Clarify everything that needs to be clarified between you two before going further.
Anonymous
August 5th, 2017 2:00am
Think over what you want and why you want it. Take time to consider your feelings and the reasons for your decision. Advice is really easy to give, but it can sometimes be wrong or even harmful. I don't have a full understanding of your life or world. Any advice I'd give you would be limited and potentially wrong. You are the expert on you.
Anonymous
August 6th, 2017 3:05pm
Breaking up with a person you truly loved is never an easy thing! You should meet at a quite place and talk in a calm manner about why you are not possible, to continue this relationship.
Arrange a time to talk. Tell them you want to break up. Make the reasons why completely clear and unambiguous. Keep no contact. Depending how bold you are you might want to communicate why there is no possibility of moving forward between you two.
Simply be direct and straight forward. Leading them on will lead to hurting them even more. Say it directly and a little slowly. It's better to end the relationship as soon as possible. It's better in the long run.
Give it to them straight. Tell them how you feel. No shame, no regrets. Don't lie about your feelings.
Honestly, there is no best way. No matter what you do, you or they will end up thinking about it for days maybe, regret what you said or anything else.
It depends on your situation, what you both are feeling, where your relationship is headed etc.
Personally, I think you need to talk it out face to face and make the person understand why you want to break up because its very important for their as well as your mental health in the future. You should not regret what you did.
Thus, answering their questions, making them understand that it simply is not working, in as much positivism as you can, is the way to go!
I think it's important to be very clear in your mind why you want to break up with the person, which means giving the situation a reasonable amount of thought prior to acting. The purpose of this is to prepare yourself for the other person's difficulty in accepting your decision. As for the actual breakup itself, it's important to be firm, but also sympathetic. You don't have to be cruel, but you must stay 100% focused on what it is you've decided to do. The other person may use various techniques to try to talk you out of the decision. If you've already given the matter a lot of thought, and decided that this is the best course of action for you, then you have to remain true to yourself, regardless of what the other person says.

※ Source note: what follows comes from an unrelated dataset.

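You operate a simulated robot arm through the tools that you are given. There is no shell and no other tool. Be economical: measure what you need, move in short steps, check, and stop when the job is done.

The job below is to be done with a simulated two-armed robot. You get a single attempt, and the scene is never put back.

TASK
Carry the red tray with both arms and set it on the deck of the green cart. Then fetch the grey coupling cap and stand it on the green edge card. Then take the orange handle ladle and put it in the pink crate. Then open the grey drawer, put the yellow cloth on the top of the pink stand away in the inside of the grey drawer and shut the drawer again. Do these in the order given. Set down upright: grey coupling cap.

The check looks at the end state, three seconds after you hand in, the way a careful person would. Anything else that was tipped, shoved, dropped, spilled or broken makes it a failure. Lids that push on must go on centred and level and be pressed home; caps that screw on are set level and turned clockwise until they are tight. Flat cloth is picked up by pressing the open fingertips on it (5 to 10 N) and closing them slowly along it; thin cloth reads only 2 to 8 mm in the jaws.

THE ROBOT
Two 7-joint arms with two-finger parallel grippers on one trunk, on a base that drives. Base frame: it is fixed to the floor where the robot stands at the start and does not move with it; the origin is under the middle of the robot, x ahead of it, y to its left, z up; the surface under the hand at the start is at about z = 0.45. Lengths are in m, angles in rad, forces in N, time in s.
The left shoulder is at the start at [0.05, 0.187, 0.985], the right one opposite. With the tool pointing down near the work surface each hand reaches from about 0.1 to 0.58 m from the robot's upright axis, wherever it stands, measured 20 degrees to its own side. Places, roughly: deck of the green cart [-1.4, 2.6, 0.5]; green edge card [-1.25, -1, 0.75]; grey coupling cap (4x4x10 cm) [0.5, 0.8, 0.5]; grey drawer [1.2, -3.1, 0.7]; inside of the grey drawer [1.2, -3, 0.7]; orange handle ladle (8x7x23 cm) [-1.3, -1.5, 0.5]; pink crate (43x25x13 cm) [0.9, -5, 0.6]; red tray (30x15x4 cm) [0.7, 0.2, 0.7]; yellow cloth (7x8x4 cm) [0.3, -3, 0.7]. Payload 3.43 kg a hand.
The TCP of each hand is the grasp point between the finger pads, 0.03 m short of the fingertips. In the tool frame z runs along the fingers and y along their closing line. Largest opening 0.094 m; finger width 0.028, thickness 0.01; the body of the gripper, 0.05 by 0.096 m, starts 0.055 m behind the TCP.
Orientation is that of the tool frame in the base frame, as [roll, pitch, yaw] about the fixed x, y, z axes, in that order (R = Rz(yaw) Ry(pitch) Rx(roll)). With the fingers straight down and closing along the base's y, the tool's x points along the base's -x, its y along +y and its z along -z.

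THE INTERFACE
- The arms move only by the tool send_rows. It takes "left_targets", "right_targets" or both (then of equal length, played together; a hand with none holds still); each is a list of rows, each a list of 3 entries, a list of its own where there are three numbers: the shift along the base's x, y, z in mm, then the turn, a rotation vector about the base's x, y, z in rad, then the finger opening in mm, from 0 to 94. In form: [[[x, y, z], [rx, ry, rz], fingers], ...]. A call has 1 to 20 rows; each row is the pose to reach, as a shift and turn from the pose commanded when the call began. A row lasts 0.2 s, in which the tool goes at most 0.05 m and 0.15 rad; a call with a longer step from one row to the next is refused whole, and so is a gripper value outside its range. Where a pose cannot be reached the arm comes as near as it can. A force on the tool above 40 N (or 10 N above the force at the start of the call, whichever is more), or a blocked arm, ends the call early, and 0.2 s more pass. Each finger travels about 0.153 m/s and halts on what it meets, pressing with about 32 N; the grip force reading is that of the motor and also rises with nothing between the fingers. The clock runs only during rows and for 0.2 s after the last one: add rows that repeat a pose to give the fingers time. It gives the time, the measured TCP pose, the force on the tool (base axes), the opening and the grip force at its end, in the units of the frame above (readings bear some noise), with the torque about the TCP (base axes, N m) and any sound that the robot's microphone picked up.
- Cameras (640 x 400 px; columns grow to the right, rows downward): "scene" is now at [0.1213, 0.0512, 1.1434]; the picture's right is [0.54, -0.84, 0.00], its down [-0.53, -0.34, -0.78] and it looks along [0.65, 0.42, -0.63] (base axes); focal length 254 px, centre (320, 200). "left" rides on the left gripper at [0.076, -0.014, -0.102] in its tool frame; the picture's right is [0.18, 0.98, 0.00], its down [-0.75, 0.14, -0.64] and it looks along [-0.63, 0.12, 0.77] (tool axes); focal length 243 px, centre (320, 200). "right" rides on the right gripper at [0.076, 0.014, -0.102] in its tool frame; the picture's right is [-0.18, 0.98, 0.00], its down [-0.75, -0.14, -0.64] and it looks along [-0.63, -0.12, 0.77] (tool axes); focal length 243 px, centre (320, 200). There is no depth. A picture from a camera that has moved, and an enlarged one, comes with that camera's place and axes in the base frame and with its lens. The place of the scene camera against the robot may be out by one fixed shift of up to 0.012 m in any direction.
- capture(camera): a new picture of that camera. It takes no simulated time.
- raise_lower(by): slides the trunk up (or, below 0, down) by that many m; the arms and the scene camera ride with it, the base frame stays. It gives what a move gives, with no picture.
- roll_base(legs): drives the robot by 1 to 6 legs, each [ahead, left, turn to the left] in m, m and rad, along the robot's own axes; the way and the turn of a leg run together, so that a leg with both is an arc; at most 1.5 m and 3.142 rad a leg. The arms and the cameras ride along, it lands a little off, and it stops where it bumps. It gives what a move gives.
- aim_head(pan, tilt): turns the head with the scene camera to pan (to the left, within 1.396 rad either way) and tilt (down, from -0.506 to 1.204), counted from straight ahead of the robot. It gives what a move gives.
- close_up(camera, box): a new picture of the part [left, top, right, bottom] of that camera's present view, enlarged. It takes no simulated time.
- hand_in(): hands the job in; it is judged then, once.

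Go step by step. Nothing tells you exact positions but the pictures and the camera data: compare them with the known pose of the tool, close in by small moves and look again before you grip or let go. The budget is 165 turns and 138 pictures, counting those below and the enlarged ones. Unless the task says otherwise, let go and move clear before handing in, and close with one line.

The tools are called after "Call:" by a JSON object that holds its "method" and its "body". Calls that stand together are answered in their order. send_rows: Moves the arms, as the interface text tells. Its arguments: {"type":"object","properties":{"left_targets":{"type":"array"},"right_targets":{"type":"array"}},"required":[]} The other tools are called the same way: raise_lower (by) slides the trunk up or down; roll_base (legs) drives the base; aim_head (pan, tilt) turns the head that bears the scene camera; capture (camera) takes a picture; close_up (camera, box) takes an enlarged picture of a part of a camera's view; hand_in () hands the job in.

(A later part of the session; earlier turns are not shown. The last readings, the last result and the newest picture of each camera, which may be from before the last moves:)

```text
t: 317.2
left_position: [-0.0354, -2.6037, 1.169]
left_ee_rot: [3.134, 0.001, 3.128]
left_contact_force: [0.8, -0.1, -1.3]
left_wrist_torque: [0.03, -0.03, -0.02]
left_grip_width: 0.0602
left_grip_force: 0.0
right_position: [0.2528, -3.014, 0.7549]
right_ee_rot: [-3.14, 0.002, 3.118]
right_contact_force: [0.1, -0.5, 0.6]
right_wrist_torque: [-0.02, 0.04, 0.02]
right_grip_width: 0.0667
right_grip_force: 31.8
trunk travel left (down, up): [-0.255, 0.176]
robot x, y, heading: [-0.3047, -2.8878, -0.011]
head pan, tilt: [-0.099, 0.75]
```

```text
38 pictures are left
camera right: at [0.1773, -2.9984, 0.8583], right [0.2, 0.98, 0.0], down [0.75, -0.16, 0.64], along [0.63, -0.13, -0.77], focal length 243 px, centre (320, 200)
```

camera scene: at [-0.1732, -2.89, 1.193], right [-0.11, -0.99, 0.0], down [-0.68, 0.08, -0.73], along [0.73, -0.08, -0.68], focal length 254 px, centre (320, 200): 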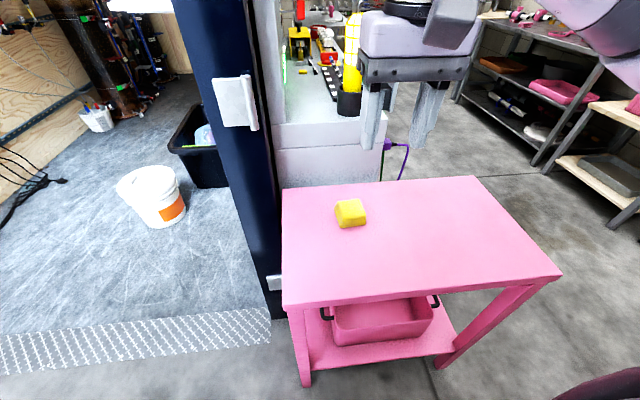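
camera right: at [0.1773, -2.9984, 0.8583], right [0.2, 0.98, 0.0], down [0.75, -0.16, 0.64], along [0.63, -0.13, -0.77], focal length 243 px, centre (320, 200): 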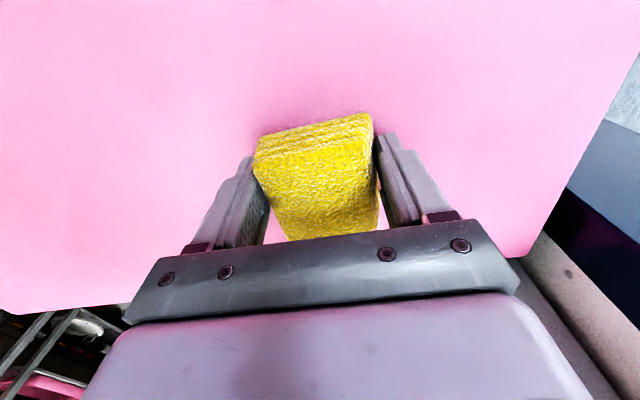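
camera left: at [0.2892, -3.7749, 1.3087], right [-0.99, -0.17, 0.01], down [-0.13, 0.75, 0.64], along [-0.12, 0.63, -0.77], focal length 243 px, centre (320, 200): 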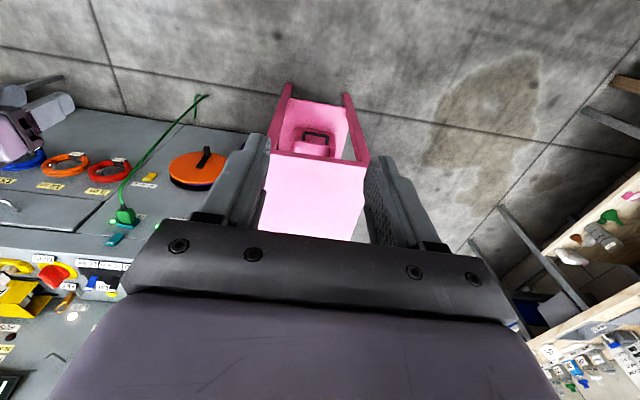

Tell them the truth. I know from experience that this is the best way to go about breaking up with your s/o. Tell them the truth, sometimes it's painful, sometimes it's easy, but, in the end, it's better than lying straight up to their face about something that's not true.

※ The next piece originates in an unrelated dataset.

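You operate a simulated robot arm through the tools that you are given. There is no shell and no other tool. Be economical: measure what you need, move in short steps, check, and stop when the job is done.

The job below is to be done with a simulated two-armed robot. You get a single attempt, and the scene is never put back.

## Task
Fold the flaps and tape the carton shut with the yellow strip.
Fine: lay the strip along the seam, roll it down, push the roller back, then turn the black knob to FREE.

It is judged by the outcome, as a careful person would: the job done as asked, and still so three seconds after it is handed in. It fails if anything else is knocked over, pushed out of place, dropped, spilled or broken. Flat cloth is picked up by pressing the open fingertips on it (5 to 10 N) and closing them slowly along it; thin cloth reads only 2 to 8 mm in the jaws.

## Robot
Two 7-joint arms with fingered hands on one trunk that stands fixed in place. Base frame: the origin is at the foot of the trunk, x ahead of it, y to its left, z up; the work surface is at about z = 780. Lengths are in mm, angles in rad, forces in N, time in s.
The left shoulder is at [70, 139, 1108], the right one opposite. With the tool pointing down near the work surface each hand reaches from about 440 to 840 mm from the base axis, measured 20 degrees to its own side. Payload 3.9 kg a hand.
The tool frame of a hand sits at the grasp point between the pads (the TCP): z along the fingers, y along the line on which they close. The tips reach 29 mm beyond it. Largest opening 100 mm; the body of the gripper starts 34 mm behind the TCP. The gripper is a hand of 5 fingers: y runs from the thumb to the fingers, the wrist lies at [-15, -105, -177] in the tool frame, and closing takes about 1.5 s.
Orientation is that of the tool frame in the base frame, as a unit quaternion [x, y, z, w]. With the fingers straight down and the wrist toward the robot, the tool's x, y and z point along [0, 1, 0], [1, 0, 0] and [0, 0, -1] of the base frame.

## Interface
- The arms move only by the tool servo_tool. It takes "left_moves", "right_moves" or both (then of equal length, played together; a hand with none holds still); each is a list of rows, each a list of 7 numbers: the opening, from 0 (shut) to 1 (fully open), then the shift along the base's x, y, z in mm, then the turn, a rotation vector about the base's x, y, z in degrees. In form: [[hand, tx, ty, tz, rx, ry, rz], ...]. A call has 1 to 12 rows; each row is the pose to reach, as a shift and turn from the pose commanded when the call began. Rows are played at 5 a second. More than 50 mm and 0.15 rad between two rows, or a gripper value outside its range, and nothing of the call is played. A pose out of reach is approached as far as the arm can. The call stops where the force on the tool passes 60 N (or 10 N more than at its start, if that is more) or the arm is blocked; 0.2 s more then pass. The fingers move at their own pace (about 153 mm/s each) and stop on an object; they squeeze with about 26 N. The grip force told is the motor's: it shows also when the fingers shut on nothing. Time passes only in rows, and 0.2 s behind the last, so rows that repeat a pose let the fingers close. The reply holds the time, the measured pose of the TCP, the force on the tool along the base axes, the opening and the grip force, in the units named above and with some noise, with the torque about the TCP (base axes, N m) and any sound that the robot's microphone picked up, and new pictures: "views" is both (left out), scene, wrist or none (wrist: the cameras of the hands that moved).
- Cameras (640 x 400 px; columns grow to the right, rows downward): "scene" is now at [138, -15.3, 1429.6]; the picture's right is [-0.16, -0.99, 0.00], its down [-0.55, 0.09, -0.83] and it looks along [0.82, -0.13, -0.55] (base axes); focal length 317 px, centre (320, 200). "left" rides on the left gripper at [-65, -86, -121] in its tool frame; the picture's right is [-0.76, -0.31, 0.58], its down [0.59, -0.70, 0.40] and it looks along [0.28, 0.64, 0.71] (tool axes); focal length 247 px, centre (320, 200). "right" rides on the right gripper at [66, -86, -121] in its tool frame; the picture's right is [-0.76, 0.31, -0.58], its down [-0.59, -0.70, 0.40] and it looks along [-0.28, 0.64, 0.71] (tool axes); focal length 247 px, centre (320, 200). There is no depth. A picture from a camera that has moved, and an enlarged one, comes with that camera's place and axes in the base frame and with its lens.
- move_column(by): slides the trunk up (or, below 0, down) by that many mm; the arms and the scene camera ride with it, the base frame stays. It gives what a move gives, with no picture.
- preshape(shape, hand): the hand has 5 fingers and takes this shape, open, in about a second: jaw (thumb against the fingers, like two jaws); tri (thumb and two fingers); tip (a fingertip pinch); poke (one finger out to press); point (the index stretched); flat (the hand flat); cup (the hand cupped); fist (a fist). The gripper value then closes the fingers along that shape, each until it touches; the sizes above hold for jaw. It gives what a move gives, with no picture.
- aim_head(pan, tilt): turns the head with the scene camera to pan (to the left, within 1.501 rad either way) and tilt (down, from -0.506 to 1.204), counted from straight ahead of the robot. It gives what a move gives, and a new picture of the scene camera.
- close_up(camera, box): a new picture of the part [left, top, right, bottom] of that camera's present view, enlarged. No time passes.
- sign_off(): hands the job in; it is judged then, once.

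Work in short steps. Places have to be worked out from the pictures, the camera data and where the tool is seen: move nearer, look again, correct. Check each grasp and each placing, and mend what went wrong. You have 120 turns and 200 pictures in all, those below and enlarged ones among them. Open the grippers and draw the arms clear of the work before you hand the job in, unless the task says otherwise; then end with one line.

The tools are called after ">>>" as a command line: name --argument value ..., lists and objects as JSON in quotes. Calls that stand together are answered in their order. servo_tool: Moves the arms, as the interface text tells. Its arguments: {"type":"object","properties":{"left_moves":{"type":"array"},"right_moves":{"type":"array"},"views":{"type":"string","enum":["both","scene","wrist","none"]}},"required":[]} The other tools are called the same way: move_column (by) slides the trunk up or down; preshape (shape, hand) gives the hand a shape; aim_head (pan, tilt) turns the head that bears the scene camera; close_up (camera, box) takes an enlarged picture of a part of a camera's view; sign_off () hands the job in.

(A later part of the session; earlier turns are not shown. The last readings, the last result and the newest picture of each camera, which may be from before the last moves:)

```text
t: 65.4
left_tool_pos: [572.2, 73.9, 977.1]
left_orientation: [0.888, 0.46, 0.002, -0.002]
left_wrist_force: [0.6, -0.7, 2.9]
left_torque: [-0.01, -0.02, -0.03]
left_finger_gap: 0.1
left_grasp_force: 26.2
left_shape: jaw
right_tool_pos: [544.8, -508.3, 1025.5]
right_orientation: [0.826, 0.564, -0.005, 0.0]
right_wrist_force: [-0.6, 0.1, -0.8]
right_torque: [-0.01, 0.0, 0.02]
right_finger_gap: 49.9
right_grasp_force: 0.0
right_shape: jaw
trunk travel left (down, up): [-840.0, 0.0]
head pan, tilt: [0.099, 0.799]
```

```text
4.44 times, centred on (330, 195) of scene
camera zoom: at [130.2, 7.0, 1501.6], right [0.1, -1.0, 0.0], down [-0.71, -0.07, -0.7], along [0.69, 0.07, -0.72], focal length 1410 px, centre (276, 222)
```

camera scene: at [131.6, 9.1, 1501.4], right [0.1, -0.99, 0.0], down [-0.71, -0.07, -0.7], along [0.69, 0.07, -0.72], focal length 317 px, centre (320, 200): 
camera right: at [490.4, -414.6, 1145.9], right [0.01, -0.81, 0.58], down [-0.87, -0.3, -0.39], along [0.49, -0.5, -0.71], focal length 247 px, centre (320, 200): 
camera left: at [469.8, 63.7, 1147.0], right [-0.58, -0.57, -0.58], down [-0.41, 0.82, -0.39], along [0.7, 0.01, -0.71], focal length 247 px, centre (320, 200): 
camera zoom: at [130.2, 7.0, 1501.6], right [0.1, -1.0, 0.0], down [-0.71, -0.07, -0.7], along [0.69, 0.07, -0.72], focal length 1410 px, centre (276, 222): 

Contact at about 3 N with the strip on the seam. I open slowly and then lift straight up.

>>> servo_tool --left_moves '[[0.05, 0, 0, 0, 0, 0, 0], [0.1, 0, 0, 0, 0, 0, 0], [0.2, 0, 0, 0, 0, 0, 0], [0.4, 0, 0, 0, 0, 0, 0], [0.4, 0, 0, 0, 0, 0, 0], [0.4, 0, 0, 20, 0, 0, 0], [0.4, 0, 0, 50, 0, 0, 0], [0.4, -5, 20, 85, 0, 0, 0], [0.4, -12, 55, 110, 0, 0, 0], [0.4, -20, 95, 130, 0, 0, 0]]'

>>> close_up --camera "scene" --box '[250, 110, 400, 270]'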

Always with compassion and empathy. Nobody likes being talked to as if they are inferior. Always discuss why you are breaking up with them, and what you plan to do afterwards. It's good to be clear, but not abrupt or forceful. Understand that they may not want to break up with you, and how this break up may affect them emotionally. It's important to treat them as a person, whether or not you like them anymore.
The easiest way to break up with some one isn’t to let them down easy. You want to not lead them on but to let them go. Don’t say that there might be a chance that you guys may get back together. Undated say that it was a great relationship and you still want to be friends but you don’t feel like it works out romantically. And do t say that you like someone else just leave it plain and simple and don’t go into detail. You don’t want to hurt them
Anonymous
November 8th, 2017 1:33am
tell them how it is! honesty is always the answer and you will be nervous no matter what so if you are just up front with it it will be best
Tell them the truth! Never hold back. Tell them that you think it would be best and simply explain to them why and answer any questions they may have.. Honesty is key.
Whatever you do, do it in person. Doing it through a text or social media can really hurt somebody, probably even worse.
Anonymous
November 12th, 2017 4:37pm
There normally isn't an easy way to do it when you really loved that person and then watch them getting their heart broken. But the best solution is to talk to them about the issue. Tell them that you need to talk to them about something important and then tell them how you feel.
The best way to break up is by talking to the person in a private place. Being honest and kind with your reasons for breaking up.
Anonymous
November 22nd, 2017 8:25am
I think there is no easiest way but to talk with that someone you your self because breaking up is not an easiest task
In my opinion I think in person is the best way to go. It gives you an oportunity to see emotion and gives you some sort of closure.
Be gentle been too harsh could cause more pain and damage than anything, explain the situation and the reason for the break up maybe suggest been friends and see what the future hold for you both
Anonymous
November 30th, 2017 1:52am
If you're not happy with someone you must be direct and honest as soon as possible to prevent any emotional damage. Easiest would be through text, fully explaining why this breakup is occurring, don't let the other person assume why you left. Be honest and loving.